# SOURCE PASSAGE
Vigor Bovolenta non sovrasta più la rete del campo da pallavolo con le sue micidiali schiacciate. Non lo fa da quel 24 marzo del 2012 quando, a 37 anni, prima di una battuta lasciava andare la palla a causa di un malore che non gli ha lasciato scampo. Trascorsi quasi 2 anni da quell’evento che ha sconvolto il mondo dello sport e le tante persone che volevano bene al gigante buono, prosegue l’iter giudiziario. Sono stati rinviati a giudizio il medico cesenate Maurizio Mambelli e il faentino Matteo Scarpa. Li attende, il 9 luglio prossimo, la seduta di smistamento davanti al giudice Giorgio Di Giorgio. L’obiezione sollevata da Giorgio Fabbri e Giorgio Mambelli, i legali dei due medici, non è stata accolta dal giudice dell’udienza preliminare Alessandro Trinci, che ha ritenuto ammissibili i risultati della prima autopsia sul corpo di Bovolenta. Ciò rende valide ai fini dell’istruttoria le risultanze che segnalavano una trombosi acuta con fibrillazione della coronopatia destra per grave aterosclerosi come causa del decesso.

# TASK LIST
a. Repeat only the lines from the one containing "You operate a" through the one containing "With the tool", exactly as written, both ends included.
b. Pick up the source passage at the point where it stops and go on.

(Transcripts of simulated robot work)
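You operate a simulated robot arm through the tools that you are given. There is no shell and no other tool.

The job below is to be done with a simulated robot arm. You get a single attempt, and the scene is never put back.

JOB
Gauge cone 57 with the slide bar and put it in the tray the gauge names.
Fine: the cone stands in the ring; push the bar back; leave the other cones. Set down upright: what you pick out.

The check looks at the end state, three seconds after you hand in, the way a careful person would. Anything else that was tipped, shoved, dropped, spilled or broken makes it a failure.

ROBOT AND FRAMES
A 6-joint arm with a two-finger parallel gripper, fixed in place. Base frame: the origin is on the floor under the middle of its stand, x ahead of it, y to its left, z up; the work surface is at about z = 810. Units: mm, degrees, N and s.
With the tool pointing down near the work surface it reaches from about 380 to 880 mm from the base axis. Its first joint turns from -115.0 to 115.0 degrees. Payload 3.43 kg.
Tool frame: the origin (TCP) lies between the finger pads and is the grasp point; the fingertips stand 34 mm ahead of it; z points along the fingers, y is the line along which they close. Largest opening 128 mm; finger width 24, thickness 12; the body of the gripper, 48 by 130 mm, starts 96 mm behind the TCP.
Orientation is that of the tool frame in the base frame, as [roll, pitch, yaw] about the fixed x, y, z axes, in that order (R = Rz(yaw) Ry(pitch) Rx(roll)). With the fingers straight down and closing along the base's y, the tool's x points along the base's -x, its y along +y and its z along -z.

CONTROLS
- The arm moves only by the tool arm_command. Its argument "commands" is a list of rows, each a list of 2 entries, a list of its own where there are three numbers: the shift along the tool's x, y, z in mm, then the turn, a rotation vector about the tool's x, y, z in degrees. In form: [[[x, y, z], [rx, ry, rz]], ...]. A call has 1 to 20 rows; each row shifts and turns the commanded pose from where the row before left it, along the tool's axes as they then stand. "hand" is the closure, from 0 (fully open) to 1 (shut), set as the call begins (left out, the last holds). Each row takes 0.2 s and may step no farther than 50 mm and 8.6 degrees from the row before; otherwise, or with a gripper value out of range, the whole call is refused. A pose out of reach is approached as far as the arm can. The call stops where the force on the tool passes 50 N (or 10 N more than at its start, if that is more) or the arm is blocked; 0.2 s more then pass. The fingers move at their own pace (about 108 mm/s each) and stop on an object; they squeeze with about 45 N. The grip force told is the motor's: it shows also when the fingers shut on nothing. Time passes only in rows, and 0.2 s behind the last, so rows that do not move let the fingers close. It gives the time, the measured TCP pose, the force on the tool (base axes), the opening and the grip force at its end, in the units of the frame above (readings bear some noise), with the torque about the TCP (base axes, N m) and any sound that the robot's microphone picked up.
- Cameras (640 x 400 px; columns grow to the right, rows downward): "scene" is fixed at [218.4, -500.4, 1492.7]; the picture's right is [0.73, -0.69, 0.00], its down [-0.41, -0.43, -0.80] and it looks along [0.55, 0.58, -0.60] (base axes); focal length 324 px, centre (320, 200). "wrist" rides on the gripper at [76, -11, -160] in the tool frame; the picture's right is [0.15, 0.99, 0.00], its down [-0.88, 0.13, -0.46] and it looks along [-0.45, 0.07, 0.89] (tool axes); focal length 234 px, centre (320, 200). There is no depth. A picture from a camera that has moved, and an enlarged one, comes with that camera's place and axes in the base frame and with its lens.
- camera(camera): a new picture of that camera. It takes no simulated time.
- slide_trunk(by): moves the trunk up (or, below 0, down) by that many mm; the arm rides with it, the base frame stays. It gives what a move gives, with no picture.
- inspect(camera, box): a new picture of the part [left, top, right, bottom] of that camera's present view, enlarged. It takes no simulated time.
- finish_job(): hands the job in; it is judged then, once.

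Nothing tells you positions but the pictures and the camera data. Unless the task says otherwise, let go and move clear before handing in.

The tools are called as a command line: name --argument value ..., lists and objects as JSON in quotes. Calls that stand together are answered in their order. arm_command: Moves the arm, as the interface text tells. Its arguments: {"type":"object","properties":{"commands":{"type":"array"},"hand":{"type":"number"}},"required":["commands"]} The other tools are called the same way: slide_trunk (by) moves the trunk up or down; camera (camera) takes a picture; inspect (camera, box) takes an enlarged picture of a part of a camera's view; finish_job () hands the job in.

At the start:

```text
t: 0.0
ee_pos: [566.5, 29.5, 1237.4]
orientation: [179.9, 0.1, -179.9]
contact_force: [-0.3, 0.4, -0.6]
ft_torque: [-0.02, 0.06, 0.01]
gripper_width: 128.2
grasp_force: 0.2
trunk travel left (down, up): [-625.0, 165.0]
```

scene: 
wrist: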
...
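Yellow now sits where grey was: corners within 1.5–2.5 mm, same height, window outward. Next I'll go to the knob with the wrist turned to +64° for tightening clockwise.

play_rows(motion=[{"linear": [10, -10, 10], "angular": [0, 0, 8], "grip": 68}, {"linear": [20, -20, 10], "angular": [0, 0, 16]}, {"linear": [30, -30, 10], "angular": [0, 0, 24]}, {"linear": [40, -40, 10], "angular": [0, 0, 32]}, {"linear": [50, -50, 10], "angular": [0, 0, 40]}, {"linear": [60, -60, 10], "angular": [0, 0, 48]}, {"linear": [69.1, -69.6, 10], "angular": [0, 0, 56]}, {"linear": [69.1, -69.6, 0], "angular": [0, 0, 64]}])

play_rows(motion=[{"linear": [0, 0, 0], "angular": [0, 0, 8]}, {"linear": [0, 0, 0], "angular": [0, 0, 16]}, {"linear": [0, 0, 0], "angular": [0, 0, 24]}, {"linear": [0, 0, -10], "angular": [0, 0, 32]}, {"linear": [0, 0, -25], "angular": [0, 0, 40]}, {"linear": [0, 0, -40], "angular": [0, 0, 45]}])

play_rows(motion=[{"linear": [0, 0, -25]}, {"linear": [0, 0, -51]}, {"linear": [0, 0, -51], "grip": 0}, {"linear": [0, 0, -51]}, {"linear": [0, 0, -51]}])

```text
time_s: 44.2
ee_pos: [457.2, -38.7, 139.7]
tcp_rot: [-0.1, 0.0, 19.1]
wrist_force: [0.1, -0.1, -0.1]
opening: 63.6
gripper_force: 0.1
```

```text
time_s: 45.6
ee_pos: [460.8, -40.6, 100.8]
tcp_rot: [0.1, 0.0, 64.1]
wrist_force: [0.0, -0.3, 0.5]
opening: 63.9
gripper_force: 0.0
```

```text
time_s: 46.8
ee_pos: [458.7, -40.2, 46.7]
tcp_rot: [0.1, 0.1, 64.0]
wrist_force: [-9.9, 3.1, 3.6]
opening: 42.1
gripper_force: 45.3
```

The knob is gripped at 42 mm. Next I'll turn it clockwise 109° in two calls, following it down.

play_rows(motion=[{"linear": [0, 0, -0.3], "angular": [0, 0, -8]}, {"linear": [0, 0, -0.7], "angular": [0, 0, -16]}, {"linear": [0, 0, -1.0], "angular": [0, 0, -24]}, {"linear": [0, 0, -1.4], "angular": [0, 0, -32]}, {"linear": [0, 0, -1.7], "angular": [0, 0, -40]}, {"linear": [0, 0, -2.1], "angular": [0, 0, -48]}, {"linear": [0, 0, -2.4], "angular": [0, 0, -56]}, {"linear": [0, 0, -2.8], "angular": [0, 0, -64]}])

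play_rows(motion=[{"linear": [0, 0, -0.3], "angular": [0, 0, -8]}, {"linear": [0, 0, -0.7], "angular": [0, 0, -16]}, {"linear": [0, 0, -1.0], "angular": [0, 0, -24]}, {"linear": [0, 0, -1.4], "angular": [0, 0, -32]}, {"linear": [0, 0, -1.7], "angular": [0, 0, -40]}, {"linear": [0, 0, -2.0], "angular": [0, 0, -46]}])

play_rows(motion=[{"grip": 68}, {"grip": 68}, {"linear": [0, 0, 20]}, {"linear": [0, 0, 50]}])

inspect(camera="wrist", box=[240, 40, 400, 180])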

# EXPECTED OUTPUTS
a.
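You operate a simulated robot arm through the tools that you are given. There is no shell and no other tool.

The job below is to be done with a simulated robot arm. You get a single attempt, and the scene is never put back.

JOB
Gauge cone 57 with the slide bar and put it in the tray the gauge names.
Fine: the cone stands in the ring; push the bar back; leave the other cones. Set down upright: what you pick out.

The check looks at the end state, three seconds after you hand in, the way a careful person would. Anything else that was tipped, shoved, dropped, spilled or broken makes it a failure.

ROBOT AND FRAMES
A 6-joint arm with a two-finger parallel gripper, fixed in place. Base frame: the origin is on the floor under the middle of its stand, x ahead of it, y to its left, z up; the work surface is at about z = 810. Units: mm, degrees, N and s.
With the tool pointing down near the work surface it reaches from about 380 to 880 mm from the base axis. Its first joint turns from -115.0 to 115.0 degrees. Payload 3.43 kg.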

b.
Ora il processo entrerà nel vivo e sarà incentrato soprattutto sulle responsabilità della medicina sportiva. Si poteva evitare la morte di Bovo? L’accusa ritiene di sì: secondo il procuratore Sergio Sottani e il sostituto procuratore Filippo Santangelo si sarebbe trattato di omicidio colposo. Se i medici -sostengono- che gli rilasciarono i certificati di idoneità per lo sport a livello agonistico gli avessero diagnosticato la patologia di cui soffriva, la tragedia si sarebbe potuta evitare. Di altro avviso è la difesa: i dottori sotto accusa ritengono che non fossero tenuti a sottoporre il pallavolista ad analisi invasive, poiché egli non aveva mai manifestato dolori. C’era un campanello d’allarme che forse si sarebbe potuto tenere maggiormente in conto. Molti anni prima Bovolenta aveva dovuto sospendere gli allenamenti per alcuni mesi a causa del battito prematuro dell’extrasistole. Occorrerà attendere l’estate perché si dipani, sotto il profilo delle responsabilità penali, la triste storia del giocatore veneto, ravennate di adozione. Intanto, sul fronte civile, i suoi genitori e la moglie Federica Lisi si sono affidati all’avvocato forlivese Vittorio Manes e al collega penalista Franco Coppi, che in passato ha difeso Giulio Andreotti e Silvio Berlusconi.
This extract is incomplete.